• What you are asked to do:
Each line that includes the word "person" counts once; give the total and nothing more.

>> Begin

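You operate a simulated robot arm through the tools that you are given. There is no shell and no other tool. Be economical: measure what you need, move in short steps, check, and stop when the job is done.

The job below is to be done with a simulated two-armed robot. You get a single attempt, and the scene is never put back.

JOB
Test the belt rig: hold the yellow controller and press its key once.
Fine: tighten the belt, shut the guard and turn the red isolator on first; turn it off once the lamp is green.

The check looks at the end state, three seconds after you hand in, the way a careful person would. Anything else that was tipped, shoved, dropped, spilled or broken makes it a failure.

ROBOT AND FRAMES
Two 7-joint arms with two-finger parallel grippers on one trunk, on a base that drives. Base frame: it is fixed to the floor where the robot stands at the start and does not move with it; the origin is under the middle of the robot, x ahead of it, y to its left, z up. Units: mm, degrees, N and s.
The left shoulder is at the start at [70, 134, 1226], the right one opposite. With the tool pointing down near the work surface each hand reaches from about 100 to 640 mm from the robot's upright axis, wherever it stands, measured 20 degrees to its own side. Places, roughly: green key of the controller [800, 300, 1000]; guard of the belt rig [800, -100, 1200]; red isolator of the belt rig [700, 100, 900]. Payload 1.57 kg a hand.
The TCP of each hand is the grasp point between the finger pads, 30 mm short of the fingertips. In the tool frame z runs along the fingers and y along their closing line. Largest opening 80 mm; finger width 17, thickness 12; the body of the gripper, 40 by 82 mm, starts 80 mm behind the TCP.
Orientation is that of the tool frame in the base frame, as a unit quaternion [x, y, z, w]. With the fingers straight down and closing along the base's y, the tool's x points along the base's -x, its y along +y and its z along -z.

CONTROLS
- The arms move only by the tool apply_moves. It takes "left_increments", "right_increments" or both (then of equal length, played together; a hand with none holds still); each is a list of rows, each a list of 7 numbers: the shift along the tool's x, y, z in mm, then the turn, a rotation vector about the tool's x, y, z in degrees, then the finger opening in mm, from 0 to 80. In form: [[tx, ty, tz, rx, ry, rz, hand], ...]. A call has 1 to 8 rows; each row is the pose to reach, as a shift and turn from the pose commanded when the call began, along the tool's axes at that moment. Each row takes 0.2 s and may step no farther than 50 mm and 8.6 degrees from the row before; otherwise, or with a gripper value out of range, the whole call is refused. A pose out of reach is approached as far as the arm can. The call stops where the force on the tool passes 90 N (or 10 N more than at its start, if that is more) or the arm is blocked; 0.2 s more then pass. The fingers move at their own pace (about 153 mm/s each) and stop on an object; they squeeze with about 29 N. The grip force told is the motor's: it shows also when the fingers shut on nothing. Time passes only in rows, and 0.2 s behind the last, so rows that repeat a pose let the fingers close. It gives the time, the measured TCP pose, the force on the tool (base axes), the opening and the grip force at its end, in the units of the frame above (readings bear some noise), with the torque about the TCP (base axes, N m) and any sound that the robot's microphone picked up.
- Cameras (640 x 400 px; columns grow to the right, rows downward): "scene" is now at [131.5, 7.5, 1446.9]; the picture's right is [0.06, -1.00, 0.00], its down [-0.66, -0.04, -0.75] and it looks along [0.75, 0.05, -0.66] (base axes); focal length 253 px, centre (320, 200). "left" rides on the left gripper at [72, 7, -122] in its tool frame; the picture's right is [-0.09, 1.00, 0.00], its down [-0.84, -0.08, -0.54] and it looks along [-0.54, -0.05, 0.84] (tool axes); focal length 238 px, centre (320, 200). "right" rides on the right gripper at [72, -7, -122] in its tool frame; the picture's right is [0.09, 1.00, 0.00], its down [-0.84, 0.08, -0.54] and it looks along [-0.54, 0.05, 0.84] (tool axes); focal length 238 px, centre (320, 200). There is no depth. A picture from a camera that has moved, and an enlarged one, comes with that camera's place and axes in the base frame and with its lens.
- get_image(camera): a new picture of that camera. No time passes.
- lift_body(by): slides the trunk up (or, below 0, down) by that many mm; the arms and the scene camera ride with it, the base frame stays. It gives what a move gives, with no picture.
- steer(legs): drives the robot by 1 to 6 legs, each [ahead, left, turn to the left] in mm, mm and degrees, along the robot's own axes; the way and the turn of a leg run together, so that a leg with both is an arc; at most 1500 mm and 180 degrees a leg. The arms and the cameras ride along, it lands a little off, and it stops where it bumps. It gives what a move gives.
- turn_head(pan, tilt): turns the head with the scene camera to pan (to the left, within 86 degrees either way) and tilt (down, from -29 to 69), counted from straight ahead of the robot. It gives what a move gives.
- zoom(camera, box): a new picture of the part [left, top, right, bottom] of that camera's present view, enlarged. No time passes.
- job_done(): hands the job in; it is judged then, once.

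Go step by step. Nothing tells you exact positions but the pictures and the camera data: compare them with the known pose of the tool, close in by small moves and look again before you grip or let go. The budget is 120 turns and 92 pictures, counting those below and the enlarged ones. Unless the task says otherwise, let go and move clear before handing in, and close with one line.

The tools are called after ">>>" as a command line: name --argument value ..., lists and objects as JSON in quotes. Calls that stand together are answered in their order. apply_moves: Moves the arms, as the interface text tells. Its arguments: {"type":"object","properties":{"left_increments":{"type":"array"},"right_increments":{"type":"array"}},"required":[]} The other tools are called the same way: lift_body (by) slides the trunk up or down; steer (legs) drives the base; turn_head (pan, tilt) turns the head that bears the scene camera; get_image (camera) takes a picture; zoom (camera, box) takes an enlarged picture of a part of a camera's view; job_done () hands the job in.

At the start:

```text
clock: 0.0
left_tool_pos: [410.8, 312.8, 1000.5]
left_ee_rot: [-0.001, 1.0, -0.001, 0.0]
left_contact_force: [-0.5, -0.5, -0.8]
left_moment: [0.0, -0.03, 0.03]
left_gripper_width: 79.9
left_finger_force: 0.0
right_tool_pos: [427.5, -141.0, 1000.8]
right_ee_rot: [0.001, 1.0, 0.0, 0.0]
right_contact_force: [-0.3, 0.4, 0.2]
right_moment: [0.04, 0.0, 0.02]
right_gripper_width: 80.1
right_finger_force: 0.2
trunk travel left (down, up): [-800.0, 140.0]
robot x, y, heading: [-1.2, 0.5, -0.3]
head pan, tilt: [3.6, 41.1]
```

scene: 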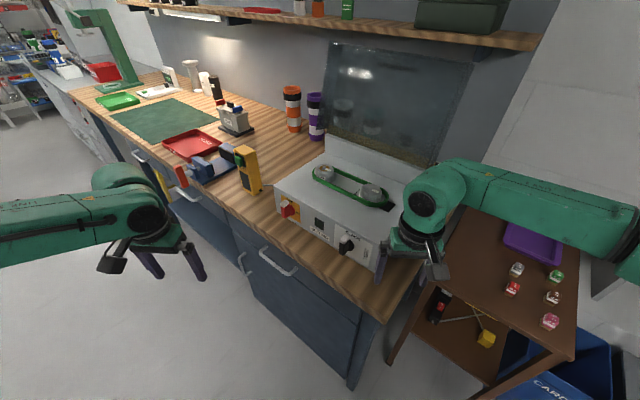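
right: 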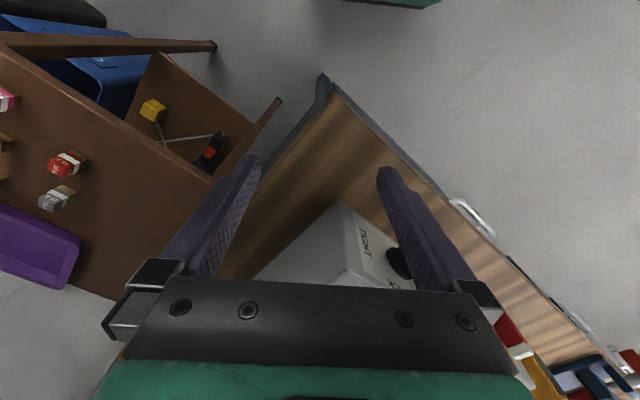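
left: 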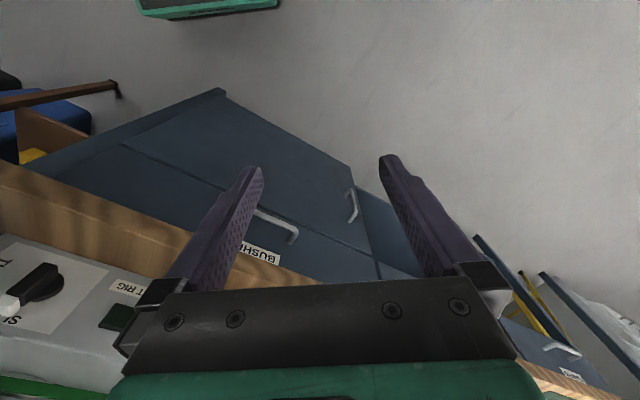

>> End
>> Begin

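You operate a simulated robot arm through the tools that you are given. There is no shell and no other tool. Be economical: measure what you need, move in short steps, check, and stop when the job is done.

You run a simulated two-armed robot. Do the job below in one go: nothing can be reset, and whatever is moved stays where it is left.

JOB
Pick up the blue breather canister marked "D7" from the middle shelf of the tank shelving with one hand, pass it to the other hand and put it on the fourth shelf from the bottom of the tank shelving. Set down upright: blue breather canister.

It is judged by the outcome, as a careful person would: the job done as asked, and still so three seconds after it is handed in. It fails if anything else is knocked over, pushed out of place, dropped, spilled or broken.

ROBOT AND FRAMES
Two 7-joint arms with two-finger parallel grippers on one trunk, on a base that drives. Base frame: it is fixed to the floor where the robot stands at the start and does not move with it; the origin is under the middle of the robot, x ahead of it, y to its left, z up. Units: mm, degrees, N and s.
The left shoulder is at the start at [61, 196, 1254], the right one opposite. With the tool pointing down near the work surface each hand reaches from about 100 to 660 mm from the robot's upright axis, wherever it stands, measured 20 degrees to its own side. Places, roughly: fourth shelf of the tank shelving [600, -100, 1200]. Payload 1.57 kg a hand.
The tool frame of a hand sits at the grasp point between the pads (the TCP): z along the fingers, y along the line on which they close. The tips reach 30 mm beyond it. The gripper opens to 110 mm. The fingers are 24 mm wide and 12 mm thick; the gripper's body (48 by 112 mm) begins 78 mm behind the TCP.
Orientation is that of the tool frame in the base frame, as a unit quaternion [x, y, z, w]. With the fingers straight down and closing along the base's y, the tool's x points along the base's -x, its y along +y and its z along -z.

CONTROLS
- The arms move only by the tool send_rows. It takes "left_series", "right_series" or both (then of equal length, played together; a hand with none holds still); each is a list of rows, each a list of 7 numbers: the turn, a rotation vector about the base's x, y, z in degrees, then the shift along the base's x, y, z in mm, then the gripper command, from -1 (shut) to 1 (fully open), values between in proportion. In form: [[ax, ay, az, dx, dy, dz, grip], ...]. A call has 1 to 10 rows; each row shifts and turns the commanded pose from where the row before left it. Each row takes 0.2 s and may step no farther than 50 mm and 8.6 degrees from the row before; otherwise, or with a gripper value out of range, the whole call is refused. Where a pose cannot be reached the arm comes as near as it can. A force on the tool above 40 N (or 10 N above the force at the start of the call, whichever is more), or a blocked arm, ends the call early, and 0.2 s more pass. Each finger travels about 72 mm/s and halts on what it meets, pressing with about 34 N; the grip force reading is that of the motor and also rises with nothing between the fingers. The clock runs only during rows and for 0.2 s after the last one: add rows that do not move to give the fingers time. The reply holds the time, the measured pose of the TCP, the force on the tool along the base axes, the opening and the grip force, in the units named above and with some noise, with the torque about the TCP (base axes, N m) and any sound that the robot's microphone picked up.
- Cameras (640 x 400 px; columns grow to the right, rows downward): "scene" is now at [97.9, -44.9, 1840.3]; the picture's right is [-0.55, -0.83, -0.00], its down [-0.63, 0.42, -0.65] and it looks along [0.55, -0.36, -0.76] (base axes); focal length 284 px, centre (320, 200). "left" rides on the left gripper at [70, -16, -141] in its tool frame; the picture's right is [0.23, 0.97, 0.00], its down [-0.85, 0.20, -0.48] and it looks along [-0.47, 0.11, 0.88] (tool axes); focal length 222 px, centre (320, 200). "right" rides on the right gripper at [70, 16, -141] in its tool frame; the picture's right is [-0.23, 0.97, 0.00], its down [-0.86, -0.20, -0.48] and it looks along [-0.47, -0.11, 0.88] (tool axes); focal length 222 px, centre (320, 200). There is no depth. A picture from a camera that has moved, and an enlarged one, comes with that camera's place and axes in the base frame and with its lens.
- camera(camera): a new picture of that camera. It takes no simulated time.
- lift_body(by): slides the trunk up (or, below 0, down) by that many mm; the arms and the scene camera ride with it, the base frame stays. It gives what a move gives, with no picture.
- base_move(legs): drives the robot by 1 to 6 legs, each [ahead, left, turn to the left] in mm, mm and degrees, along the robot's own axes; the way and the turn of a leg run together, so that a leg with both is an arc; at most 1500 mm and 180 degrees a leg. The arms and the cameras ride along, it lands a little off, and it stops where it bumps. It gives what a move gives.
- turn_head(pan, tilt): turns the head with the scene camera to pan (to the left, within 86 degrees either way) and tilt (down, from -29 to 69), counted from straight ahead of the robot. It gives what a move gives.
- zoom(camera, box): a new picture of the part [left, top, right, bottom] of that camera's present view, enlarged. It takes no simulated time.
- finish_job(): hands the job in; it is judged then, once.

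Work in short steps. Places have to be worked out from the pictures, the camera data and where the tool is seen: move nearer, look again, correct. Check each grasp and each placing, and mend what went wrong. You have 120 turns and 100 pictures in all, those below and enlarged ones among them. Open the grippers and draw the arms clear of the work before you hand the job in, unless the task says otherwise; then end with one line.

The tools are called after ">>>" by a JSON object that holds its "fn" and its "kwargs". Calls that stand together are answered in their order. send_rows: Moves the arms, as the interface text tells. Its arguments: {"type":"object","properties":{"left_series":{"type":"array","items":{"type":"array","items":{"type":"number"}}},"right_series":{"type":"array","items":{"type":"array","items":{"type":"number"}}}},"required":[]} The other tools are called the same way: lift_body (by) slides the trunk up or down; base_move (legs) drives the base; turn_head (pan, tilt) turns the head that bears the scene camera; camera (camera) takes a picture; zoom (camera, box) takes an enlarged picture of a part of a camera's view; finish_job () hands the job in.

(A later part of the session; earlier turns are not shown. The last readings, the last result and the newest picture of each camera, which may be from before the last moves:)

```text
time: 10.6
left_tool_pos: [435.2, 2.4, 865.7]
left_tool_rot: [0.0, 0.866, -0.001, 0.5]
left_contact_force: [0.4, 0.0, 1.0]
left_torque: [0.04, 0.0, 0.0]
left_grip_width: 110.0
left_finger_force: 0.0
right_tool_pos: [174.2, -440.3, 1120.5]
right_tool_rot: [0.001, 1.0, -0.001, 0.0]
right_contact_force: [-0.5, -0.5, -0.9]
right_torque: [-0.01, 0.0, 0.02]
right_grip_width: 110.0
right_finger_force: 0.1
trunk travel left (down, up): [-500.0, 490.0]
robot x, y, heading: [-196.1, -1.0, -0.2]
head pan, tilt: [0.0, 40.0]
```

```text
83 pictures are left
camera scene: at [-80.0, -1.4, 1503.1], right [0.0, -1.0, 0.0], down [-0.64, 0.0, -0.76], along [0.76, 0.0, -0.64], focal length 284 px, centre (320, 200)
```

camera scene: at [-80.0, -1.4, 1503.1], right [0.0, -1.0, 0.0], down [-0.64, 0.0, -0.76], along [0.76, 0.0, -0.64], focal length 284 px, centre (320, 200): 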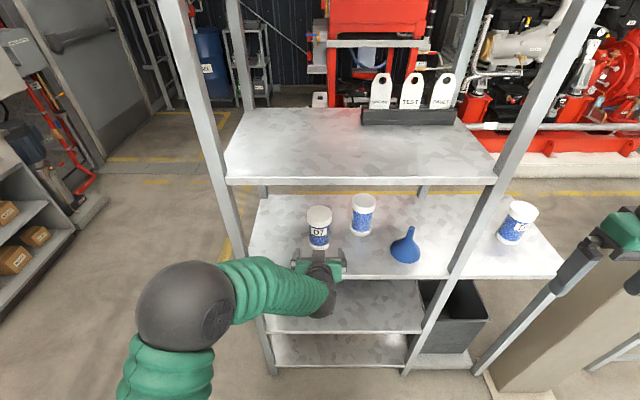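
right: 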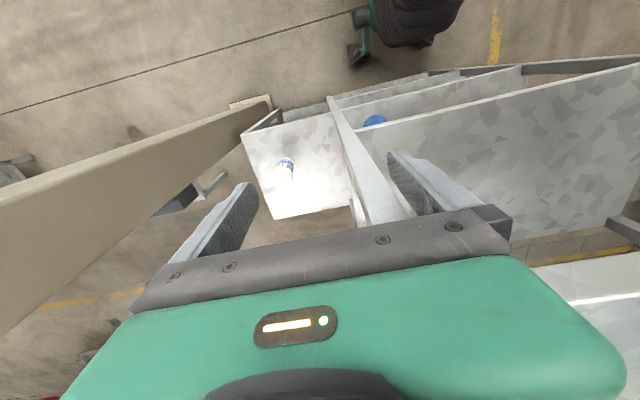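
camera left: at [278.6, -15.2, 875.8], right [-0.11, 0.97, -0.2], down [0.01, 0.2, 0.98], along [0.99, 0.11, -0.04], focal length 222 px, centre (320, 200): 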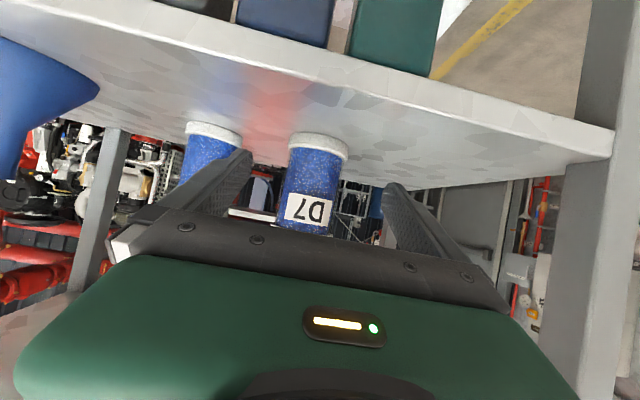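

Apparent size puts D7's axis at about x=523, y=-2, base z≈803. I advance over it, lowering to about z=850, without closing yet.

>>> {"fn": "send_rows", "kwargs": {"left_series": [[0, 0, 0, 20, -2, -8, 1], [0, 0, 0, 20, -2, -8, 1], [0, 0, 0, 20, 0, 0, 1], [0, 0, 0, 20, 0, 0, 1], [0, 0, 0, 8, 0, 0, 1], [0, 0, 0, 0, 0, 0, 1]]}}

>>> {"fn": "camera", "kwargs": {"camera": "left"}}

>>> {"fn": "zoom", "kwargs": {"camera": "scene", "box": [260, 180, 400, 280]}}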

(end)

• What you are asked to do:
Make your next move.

>> End

• Exercise response:
2